The Calder also had on board a Chinese cook and a Bengali steward.[15] Dillon’s fondness for Pacific islanders did not extend to the Bengali. The captain kept a sheet headed ‘Crimes’ on which he listed the Bengali’s wrongs, such as the breaking of crockery or the loss of spoons overboard.[16] Outbound from Valparaiso, a Marquesan on board the St Patrick died on the voyage, despite sailing for twelve months in the hope of returning to Tahiti, from where he could get back home.[17] When the St Patrick reached Calcutta, four of the eleven Pacific islanders who were part of the ship’s crew died.[18]

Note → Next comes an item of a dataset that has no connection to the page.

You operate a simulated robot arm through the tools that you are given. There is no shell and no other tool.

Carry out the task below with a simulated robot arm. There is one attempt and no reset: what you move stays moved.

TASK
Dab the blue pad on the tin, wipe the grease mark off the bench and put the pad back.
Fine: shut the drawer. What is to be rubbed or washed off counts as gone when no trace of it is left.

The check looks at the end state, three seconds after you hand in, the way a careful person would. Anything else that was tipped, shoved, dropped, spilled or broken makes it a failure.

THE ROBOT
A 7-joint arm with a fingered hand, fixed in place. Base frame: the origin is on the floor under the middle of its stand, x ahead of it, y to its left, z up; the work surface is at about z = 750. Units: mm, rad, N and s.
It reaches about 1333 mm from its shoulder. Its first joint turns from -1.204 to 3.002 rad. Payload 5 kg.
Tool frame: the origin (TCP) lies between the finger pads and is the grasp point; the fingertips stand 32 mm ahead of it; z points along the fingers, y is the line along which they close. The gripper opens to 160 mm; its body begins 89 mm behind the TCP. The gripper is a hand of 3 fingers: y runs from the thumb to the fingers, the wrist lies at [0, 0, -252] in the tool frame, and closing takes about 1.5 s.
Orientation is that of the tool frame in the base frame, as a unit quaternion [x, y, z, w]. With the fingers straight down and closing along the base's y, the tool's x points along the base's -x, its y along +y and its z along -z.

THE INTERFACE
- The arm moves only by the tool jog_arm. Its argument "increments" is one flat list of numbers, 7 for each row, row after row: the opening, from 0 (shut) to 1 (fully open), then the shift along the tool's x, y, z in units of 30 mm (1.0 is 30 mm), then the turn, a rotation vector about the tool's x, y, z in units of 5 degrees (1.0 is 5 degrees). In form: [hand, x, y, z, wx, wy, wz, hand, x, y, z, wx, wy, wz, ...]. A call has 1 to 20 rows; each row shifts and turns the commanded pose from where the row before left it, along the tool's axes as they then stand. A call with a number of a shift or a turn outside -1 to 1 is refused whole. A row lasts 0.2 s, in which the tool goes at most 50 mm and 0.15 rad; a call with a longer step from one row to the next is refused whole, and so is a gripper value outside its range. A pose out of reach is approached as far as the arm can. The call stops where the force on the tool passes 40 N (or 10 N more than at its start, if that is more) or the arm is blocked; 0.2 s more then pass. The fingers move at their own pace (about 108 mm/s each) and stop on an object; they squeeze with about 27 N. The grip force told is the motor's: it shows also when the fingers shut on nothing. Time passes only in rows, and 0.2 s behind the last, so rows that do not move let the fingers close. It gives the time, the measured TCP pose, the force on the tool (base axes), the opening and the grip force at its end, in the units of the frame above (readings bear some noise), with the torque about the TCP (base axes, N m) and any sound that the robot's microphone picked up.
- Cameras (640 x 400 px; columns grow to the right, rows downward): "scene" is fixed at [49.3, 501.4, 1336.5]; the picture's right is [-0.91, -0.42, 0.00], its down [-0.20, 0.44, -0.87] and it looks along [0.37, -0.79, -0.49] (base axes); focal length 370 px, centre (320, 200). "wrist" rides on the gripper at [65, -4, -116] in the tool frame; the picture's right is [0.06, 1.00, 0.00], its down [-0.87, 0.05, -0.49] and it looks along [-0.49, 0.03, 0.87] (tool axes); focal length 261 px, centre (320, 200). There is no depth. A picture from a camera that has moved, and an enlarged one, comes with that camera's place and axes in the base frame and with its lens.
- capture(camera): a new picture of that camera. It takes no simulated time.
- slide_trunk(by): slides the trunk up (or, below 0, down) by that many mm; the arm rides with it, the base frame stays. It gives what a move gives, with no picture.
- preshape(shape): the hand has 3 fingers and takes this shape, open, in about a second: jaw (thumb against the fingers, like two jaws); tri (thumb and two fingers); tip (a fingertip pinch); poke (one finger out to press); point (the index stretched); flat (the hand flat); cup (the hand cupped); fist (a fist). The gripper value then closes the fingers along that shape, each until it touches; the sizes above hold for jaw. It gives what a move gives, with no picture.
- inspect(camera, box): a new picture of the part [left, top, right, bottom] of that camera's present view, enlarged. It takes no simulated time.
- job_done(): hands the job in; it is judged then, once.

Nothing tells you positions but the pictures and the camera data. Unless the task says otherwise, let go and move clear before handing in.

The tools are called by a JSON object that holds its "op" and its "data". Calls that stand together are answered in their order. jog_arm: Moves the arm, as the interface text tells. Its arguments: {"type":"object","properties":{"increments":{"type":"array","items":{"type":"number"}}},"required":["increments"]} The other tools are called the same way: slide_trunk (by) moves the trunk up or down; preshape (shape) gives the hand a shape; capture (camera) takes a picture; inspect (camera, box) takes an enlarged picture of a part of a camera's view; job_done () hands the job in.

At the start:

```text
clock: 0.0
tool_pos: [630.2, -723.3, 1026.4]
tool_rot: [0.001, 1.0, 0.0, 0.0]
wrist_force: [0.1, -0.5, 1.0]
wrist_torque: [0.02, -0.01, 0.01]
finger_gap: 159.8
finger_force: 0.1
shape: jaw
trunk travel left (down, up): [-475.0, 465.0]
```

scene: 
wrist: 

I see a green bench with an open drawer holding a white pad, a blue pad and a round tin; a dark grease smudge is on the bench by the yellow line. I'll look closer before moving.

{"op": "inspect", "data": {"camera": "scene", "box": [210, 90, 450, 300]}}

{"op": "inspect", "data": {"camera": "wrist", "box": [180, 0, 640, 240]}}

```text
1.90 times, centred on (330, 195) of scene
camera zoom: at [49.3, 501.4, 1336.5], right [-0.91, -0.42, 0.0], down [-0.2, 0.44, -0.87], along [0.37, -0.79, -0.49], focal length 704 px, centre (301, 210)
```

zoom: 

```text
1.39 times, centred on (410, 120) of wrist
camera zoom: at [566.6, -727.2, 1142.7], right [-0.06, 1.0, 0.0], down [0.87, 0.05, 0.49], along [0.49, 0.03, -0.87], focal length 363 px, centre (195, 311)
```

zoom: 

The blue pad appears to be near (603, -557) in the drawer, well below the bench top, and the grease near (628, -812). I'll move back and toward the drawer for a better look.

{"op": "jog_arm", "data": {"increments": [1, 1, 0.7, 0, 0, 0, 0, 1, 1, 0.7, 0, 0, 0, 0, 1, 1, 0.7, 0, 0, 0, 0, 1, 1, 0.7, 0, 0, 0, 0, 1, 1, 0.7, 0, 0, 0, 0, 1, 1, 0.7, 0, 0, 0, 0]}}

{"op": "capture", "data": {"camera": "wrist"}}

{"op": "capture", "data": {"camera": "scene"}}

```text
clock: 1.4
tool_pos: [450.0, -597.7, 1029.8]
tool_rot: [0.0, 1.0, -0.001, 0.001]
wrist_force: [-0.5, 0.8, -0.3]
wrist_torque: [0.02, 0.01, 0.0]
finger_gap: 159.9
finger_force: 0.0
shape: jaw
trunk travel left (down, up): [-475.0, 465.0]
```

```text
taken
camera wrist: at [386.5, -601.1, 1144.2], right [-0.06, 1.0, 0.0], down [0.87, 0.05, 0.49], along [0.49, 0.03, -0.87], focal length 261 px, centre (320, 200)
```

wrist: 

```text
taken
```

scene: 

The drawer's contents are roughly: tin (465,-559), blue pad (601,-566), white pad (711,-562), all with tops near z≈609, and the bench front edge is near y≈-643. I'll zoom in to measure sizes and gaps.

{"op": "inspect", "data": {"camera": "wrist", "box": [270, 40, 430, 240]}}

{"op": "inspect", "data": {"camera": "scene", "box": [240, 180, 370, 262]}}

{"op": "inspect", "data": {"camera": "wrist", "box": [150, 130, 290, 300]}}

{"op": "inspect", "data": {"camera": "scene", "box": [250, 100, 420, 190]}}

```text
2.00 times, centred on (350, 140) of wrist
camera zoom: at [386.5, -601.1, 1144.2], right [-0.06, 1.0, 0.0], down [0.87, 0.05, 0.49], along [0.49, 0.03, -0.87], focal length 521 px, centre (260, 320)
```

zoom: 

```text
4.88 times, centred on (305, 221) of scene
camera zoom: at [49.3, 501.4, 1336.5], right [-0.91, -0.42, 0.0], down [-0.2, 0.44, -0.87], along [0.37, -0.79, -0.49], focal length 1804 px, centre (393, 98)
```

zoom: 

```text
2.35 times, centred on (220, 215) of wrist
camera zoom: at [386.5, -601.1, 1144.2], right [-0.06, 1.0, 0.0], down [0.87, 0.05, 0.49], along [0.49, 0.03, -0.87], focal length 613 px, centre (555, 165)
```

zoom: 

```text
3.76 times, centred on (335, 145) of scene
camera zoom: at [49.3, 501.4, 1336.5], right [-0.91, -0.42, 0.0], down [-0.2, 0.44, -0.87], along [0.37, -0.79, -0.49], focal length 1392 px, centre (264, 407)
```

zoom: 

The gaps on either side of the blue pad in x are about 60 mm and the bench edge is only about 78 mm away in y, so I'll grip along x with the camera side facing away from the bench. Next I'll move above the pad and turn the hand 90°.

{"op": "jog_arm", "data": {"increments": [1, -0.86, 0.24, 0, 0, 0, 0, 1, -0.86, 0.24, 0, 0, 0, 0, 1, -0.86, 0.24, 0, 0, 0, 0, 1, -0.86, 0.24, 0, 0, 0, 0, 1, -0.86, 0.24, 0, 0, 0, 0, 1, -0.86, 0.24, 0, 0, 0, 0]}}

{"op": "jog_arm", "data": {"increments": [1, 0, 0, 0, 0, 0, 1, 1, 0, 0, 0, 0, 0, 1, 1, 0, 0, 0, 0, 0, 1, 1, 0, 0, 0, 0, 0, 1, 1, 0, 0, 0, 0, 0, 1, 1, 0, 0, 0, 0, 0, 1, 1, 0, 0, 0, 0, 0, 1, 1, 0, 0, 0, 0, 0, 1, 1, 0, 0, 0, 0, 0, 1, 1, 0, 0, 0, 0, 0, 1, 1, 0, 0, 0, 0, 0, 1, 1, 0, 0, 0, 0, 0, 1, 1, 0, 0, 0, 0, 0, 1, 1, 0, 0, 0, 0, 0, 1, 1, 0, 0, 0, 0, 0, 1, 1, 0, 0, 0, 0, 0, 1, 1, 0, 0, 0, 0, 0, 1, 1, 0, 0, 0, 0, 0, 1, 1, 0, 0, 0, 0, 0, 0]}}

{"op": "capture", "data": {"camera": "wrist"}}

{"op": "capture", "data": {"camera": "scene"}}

Also on the St Patrick was the son of the governor at Valparaiso, Miguel Zenteno. A disturbing story told by George Bayly, the third mate, who kept a record of his time with Dillon, involves Dillon’s wife Mary: ‘His wife lived on board and he very frequently gave her a thrashing …’[19] Bayly himself later wrote of his release from Dillon’s aggressive captaincy in reaching Calcutta: ‘never was a captive bird more pleased to get its liberty than I was.’[20] There were other captives on board: horses and donkeys bound for Tahiti were also on the St Patrick.[21]

The crew of the St Patrick illustrates the unlikely comradeship which was typical of this period.[22] These ship-board relationships were unstable, unpredictable and violent and based on gender, status and race and this too was pretty characteristic of this time. Despite being so typical, the St Patrick’s journey became important. Before docking in Calcutta, Dillon and Bayly solved one of the greatest mysteries of their age, the fate of the French navigator La Pérouse whose expedition had vanished in the Pacific. It was last sighted at the newly found colony of New South Wales in 1788.

When Dillon came to the island of Tikopia, the remains of an extinct volcano remotely located in the south-west Pacific, he looked for some old friends, whom he had left there when an officer on a different ship, the Hunter, in 1813. These friends had disembarked at Tikopia after a dramatic and now controversial episode. The Hunter had called in at Fiji to collect sandalwood and bêche de mer on a voyage between Calcutta and New South Wales.[23] Dillon resorted to force on that occasion in order to procure the goods. In a letter to the East India Company authorities of Bengal in 1826, Dillon noted that ‘all the Europeans [on the Hunter] were killed except myself, a man named Martin Buchert, a native of Staten [Stettin?] in Prussia, who had been on the island, and one of the ship’s Company, William Wilson.’[24] Elsewhere and sensationally, he noted that the Fijians were ‘cannibal monsters’ who wished to eat the bodies of those slain.[25] Dillon’s account of cannibalism in Fiji was exaggerated in retrospective retellings and there is much to recommend a recent interpretation which casts it as a narrative of self-delusion; some self-delusion certainly characterised much of Dillon’s life. [26] Cannibalism was too easily projected onto Pacific islanders in this era.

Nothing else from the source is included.